* begin SUPPLIED DATA *
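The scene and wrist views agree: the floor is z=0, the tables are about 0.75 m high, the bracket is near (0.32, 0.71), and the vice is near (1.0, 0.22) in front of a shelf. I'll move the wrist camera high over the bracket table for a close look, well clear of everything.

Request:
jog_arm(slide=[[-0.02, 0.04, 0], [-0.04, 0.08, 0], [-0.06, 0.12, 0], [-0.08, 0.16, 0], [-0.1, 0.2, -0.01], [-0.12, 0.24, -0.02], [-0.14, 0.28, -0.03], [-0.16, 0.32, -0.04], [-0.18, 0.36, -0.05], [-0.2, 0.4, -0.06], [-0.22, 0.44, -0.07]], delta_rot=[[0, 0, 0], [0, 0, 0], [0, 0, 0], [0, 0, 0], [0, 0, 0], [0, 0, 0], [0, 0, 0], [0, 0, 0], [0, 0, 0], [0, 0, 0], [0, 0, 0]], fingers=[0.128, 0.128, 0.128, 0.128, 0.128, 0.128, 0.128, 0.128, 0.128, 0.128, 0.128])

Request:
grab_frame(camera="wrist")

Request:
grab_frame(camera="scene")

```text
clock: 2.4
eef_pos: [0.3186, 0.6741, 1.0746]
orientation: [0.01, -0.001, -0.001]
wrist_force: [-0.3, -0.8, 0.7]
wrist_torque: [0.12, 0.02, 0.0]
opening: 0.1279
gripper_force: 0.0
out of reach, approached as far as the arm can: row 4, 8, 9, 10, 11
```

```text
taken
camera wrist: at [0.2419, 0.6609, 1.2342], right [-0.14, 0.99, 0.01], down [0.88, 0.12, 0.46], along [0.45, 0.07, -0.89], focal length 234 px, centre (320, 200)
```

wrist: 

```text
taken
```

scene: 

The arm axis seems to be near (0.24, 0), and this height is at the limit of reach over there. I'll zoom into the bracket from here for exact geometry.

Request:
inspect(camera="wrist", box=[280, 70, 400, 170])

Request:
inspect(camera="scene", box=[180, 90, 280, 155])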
* end SUPPLIED DATA *
* begin PAGE EXCERPT *
Penyelenggara pilkada dituding telah melakukan upaya pemenangan terhadap salah satu pasangan calon sehingga merugikan pasangan calon lainnya. Hal tersebut terungkap dalam sidang Perselisihan Hasil Pemilihan Kepala Daerah (PHP Kada) Kabupaten Konawe Utara (Perkara No. 75/PHP.BUP-XIV/2016) dan Kabupaten Buton Utara (Perkara No. 94/PHP.BUP-XIV/2016) yang digelar di Ruang Sidang Panel 3, Gedung Mahkamah Konstitusi (MK), Jumat (8/1).
Keterlibatan penyelenggara pilkada salah satunya diungkapkan oleh Amin Mangulang selaku kuasa hukum Pasangan Calon (Paslon) Bupati Konawe Utara, Aswad Sulaiman-Abu Haera. Meskipun Pemohon merupakan paslon incumbent namun dalam permohonannya Pemohon justru menuding penyelenggara Pilkada Kab. Konawe Utara telah melakukan keberpihakan kepada Paslon Anwar-Abdul Razak Naba (Pihak Terkait).
Salah satu argumen yang mendasari Pemohon, yakni adanya surat suara yang tidak ditandatangani oleh petugas Kelompok Penyelenggara Pemungutan Suara (KPPS) di beberapa TPS di Kabupaten Konawe Utara. Meski tidak ditandatangani KPPS, surat suara tersebut dibiarkan untuk dipakai oleh pemilih. “Kemudian saat surat suara yang tidak ditandatangani KPPS tersebut didapati ternyata mencoblos Pemohon, maka surat suara itu dinyatakan batal. Hal tersebut tentu saja mengurangi perolehan suara Pemohon,” ujar Mangulang.
* end PAGE EXCERPT *
→ **WHAT THIS EXERCISE ASKS**:
(1) Take the page excerpt and repeat only what runs from "Penyelenggara pilkada dituding" through "Naba (Pihak Terkait).".
(2) Add the next paragraphs of the page excerpt.

→ **THE RESULTS**:
(1)
Penyelenggara pilkada dituding telah melakukan upaya pemenangan terhadap salah satu pasangan calon sehingga merugikan pasangan calon lainnya. Hal tersebut terungkap dalam sidang Perselisihan Hasil Pemilihan Kepala Daerah (PHP Kada) Kabupaten Konawe Utara (Perkara No. 75/PHP.BUP-XIV/2016) dan Kabupaten Buton Utara (Perkara No. 94/PHP.BUP-XIV/2016) yang digelar di Ruang Sidang Panel 3, Gedung Mahkamah Konstitusi (MK), Jumat (8/1).
Keterlibatan penyelenggara pilkada salah satunya diungkapkan oleh Amin Mangulang selaku kuasa hukum Pasangan Calon (Paslon) Bupati Konawe Utara, Aswad Sulaiman-Abu Haera. Meskipun Pemohon merupakan paslon incumbent namun dalam permohonannya Pemohon justru menuding penyelenggara Pilkada Kab. Konawe Utara telah melakukan keberpihakan kepada Paslon Anwar-Abdul Razak Naba (Pihak Terkait).

(2)
Keterlibatan komisioner KPU Kabupaten Konawe Utara dalam usaha pemenangan Pihak Terkait juga dipaparkan Pemohon dalam permohonannya. Keterlibatan dimaksud diketahui saat ditemukan Buku Panduan Pelaksanaan Pemungutan dan Penghitungan Suara (Buku Panduan KPPS, red) yang memuat gambar Partai Apel di halaman 14 dengan disertai tulisan “Putra Daerah”.
Tidak hanya itu, dalam halaman yang sama gambar Partai Apel digambarkan tengah dicoblos menggunakan sebuah paku. Menurut Pemohon, penggunaan gambar Partai Apel dan tulisan “Putra Daerah” merujuk kepada Pihak Terkait. “Dari ketiga pasangan calon yang ada, hanya pasangan calon nomor urut tiga (Pihak Terkait) saja lah yang lahir di Kabupaten Konawe Utara. Pihak Terkait juga mengklaim bahwa merekalah putra daerah. Jelas bahwa buku panduan itu menunjukkan keberpihakan penyelenggara, dalam hal ini KPPS kepada salah satu pasangan calon dengan cara-cara yang terstruktur, sistematis, dan masif,” ungkap Mangulang di hadapan Panel Hakim yang dipimpin Hakim Konstitusi Patrialis Akbar serta Wahiduddin Adams dan Suhartoyo selaku anggota.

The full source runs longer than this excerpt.